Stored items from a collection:
###
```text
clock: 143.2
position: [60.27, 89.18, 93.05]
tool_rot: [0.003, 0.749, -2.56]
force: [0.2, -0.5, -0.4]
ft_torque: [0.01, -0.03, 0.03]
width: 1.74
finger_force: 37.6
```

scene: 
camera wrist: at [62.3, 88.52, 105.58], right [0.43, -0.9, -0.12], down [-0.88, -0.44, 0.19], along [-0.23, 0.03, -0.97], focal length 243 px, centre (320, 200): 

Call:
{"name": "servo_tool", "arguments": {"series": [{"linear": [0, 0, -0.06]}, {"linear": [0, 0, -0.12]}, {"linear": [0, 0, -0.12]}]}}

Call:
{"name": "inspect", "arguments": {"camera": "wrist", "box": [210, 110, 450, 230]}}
###
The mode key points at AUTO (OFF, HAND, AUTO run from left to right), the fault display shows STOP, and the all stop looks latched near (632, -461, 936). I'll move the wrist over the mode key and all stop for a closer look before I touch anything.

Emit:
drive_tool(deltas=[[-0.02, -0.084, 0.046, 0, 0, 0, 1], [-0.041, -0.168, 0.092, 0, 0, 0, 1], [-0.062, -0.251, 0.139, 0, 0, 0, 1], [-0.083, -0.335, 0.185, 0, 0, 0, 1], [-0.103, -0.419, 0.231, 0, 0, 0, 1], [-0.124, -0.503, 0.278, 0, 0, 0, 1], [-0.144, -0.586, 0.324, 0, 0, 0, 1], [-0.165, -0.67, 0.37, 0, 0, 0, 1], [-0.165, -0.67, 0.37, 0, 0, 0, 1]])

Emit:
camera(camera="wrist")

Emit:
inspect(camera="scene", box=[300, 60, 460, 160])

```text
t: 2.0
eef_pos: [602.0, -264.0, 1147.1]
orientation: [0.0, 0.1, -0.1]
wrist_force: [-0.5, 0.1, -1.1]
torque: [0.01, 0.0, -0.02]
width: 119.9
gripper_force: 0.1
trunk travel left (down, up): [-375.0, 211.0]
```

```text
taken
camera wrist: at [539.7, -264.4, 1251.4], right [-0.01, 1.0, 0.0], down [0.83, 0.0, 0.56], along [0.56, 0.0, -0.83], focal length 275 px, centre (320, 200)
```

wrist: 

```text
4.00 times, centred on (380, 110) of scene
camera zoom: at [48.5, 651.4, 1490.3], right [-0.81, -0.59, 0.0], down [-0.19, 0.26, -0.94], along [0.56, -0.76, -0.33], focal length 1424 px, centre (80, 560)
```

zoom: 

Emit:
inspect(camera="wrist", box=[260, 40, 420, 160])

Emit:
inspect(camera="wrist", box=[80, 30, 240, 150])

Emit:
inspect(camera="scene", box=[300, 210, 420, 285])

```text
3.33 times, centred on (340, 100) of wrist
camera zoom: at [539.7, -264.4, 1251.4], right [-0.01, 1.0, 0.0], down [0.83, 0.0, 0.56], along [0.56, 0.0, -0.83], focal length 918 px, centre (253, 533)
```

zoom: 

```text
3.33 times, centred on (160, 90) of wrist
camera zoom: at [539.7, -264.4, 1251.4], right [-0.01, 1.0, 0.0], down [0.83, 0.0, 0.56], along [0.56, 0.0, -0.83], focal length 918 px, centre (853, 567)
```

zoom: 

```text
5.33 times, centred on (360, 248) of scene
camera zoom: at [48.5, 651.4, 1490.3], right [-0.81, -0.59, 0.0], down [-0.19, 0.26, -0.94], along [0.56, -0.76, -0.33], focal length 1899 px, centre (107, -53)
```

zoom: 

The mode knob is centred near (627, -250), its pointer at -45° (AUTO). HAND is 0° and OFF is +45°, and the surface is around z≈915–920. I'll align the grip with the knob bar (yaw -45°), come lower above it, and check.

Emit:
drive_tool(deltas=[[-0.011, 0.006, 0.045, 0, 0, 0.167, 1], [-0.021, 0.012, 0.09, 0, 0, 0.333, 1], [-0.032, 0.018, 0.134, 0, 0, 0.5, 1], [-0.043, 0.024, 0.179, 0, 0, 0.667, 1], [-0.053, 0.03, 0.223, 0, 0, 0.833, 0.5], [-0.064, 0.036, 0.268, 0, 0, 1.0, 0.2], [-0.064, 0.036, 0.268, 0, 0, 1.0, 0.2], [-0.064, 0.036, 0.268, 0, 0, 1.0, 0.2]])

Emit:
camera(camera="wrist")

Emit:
###
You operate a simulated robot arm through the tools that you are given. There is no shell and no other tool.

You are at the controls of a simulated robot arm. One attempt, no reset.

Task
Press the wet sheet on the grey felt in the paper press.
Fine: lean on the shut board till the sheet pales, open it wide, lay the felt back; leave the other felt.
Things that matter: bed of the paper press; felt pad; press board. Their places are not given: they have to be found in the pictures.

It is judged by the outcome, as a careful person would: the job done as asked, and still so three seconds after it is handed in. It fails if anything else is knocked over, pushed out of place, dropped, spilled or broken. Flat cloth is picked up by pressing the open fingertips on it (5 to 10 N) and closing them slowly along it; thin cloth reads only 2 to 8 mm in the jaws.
###
▸ **What this task involves**
Using the entries above, state how many lines include the word "sheet", with no other words.

▸ **Solution to the exercise**
2